PC Culture

Strunk and White Supremacy

Roger Lynch, then CEO of Sling TV, in 2015 (Rick Wilking/Reuters)
An aggrieved young employee rejects the beloved style guide as a racial ‘microaggression.’

As major media and cultural institutions reenact The Crucible on the national stage (“I saw Goody Bennet listening to Devil Tom Cotton, and our village is now in danger”), a particularly stupefying incident that may have escaped your attention illustrates how confidently race-based hysteria stalks the landscape. A young black employee at Condé Nast quit her job and stormed out the door after her white boss gave her a copy of America’s beloved writing guide The Elements of Style.

First published in 1918, the slender book was written by William Strunk Jr., then overhauled and expanded by E. B. White in 1959. Generations of students and writers have kept well-thumbed copies of Strunk and White, as the revised work is commonly known, by their desks. As of 2016, a database that tracks these things found that it was the single most-often-assigned text in college syllabuses. “I’ll tell you right now that every aspiring writer should read The Elements of Style,” Stephen King once wrote, failing to notice that the first six words of this sentence are superfluous, indicating neglect of Strunk and White’s famous injunction, “Omit needless words.”

Condé Nast CEO Roger Lynch, who avers that he is making every effort to add racial and ethnic diversity to the famously snooty publisher of Vogue and The New Yorker, once gave his executive assistant, Cassie Jones, a copy of Strunk and White because he thought it would prove useful to her. White is strongly associated with the company, having written extensively for The New Yorker, where the clean, lucid Strunk-White style has always been the model. It was a New Yorker essay in praise of Strunk’s original book that led to White’s being commissioned to revise it. Half a century or so later, the collaboration has sold some 10 million copies. Any reasonable person would have replied with thanks rather than hostility.

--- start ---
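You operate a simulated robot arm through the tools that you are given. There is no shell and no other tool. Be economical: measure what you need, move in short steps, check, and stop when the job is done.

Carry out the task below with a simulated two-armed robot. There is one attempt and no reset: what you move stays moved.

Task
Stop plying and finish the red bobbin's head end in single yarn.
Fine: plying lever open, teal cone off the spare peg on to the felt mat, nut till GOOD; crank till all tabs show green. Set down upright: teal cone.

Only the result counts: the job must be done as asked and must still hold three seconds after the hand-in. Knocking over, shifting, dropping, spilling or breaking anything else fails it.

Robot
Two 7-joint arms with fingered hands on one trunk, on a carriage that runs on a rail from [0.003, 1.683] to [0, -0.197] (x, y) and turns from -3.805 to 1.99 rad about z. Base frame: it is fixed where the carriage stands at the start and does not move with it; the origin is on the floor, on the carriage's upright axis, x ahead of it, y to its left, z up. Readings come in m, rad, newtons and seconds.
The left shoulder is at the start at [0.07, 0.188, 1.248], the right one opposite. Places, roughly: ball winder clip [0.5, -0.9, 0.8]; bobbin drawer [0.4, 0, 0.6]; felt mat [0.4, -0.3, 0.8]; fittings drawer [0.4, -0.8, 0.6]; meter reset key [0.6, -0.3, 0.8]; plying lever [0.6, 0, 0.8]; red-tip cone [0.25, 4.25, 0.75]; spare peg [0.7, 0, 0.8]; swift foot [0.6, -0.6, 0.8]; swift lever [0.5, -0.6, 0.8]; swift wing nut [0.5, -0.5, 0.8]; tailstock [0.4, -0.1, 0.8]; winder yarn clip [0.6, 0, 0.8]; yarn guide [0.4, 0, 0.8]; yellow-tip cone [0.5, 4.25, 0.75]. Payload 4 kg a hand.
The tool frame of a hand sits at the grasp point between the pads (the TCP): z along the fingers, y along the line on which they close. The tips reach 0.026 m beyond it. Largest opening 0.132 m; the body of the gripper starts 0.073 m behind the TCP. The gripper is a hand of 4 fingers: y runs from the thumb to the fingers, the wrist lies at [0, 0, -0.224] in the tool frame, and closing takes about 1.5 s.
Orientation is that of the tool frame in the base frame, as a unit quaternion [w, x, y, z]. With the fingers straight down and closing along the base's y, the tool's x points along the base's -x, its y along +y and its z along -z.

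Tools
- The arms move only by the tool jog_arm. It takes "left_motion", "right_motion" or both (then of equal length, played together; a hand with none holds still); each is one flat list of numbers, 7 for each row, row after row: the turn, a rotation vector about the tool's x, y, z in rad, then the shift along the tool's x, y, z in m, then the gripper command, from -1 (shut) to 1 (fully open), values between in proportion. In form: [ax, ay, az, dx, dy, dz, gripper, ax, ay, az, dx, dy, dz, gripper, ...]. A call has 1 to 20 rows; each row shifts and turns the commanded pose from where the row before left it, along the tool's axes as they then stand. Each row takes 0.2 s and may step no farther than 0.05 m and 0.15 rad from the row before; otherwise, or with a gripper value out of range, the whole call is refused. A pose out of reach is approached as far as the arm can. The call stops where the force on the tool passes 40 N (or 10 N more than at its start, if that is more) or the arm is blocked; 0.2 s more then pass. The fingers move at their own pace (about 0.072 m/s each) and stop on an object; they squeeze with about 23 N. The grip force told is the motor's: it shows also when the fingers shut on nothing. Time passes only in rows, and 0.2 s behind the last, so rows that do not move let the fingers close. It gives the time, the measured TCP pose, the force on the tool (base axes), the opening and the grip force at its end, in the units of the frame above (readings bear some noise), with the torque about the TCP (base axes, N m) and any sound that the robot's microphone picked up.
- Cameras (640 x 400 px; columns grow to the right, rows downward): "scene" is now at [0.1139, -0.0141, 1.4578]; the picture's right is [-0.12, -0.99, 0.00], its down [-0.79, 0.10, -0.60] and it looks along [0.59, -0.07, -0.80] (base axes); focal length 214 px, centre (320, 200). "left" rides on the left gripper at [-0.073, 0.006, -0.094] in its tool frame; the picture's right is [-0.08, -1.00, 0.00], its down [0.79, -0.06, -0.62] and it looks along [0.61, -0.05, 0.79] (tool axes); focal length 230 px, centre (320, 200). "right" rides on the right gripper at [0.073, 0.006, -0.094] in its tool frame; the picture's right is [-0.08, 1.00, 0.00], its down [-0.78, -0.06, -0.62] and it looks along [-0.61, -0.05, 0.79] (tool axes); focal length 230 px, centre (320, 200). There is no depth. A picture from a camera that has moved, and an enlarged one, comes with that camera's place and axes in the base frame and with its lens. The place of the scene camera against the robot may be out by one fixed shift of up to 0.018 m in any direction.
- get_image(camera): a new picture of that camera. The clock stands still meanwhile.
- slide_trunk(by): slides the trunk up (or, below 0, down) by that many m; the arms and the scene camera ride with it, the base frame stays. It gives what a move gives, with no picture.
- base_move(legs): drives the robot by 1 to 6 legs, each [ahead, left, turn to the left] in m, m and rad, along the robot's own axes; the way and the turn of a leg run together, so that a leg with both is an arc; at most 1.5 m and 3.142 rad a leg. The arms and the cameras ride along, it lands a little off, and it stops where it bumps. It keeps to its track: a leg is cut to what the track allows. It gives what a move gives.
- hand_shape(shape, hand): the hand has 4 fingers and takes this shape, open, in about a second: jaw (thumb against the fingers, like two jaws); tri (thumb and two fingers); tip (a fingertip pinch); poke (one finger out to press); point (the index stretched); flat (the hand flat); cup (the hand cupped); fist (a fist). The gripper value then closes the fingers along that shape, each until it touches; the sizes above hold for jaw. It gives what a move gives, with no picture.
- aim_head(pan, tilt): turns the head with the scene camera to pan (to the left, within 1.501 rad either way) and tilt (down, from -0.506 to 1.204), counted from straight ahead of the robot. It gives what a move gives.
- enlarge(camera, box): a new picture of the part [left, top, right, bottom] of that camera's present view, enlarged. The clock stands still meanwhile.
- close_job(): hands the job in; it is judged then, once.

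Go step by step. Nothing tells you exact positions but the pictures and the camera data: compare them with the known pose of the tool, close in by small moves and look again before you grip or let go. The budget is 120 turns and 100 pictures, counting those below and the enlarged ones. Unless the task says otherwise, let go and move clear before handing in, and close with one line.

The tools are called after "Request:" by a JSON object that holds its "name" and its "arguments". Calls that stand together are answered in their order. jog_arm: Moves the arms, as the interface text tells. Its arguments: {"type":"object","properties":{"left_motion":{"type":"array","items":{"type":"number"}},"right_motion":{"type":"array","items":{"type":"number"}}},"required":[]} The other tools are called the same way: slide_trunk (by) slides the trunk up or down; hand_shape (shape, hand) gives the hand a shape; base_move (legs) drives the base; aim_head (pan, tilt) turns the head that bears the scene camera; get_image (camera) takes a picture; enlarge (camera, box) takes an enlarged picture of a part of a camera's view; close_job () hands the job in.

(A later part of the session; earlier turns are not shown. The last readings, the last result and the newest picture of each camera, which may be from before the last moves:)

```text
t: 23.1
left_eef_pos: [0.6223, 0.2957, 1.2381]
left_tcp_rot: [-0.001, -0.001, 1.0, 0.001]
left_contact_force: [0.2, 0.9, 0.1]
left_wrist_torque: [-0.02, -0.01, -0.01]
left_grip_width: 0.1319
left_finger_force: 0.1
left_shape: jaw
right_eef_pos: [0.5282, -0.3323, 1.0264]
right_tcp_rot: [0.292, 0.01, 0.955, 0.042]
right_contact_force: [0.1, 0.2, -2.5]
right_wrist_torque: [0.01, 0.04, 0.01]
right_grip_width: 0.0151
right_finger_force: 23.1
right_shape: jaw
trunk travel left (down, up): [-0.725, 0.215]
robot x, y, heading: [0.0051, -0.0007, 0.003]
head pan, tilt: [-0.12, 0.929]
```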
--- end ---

Yet Jones quit days later in a huff, leaving the book on the CEO’s desk as she did so. She considered the gift “insulting,” according to a New York Times report. “With its suggestion that her own language skills were lacking, the gift struck Ms. Jones as a microaggression,” informed sources told the Times. Stunned, Lynch told the paper, “I really only had the intention — like every time I’ve given it before — for it to be a helpful resource, as it has been for me. I still use it today. I’m really sorry if she interpreted it that way.”

Assuming that’s all there is to this story, the young assistant looks like an unfortunate example of the kind of fragile, self-sabotaging young adult our colleges are sending out into the workplace. Our campuses turn young people into cultural hemophiliacs who, if someone bumps into them on the sidewalk, are likely to rupture a blood vessel and bleed out. Having spent four years being coached on the perniciousness and prevalence of “microaggressions,” with platoons of campus diversity guardians vowing to champion them in every micro-dispute, young people have learned to look for slights everywhere.

Cassie Jones quit the most prestigious magazine-publishing company in America because she was insulted by being given a common style guide. She was confident enough in her status as a victim that she told others about this. And on her way out the door, she dropped the book on her boss’s desk as a symbol of her grievance. A moment’s research would have provided her with ample evidence that millions of people have kindly given, and gratefully accepted, this elegant and useful little book.

I have no acquaintance with Jones’s writing but she would be a rare young person if her skills were already so polished that Strunk and White could offer her no improving hints. Strunk and White isn’t a remedial guide or the equivalent of being told to go back and start over. Its advice on the merits of simplicity and directness over jargon and obfuscation is applicable to nearly everybody, even professional writers. It might be counterproductive to, say, a larval David Foster Wallace to be told to strip out stylistic excesses and eschew verbiage, but if Jones is like 99.999 percent of writers, Strunk and White could only help.

So what are the bosses of the world supposed to take away from this incident? Should they consider Jones’s mindset typical of young minorities? If it is, lots of other young minorities might have hair-trigger settings for taking offense. Are potential employers supposed to ignore this potential pitfall? After hiring a person of color, how should an employer deal with that person, suspecting that any good-faith attempt at mentorship might not only be misconstrued but taken as a racist insult?

Roger Lynch, smarting from the many media stories that reported what happened with Cassie Jones, might today be thinking either a) I should not have hired Ms. Jones, or b) I never should have tried to help Ms. Jones succeed. Perhaps Lynch is thinking he should have kept his distance from Ms. Jones lest anything he say or do set her off. Are any of these thoughts what members of minority groups want CEOs to be thinking? Any group that implicitly or explicitly demands unusually sensitive treatment from employers is creating barriers to its own advancement.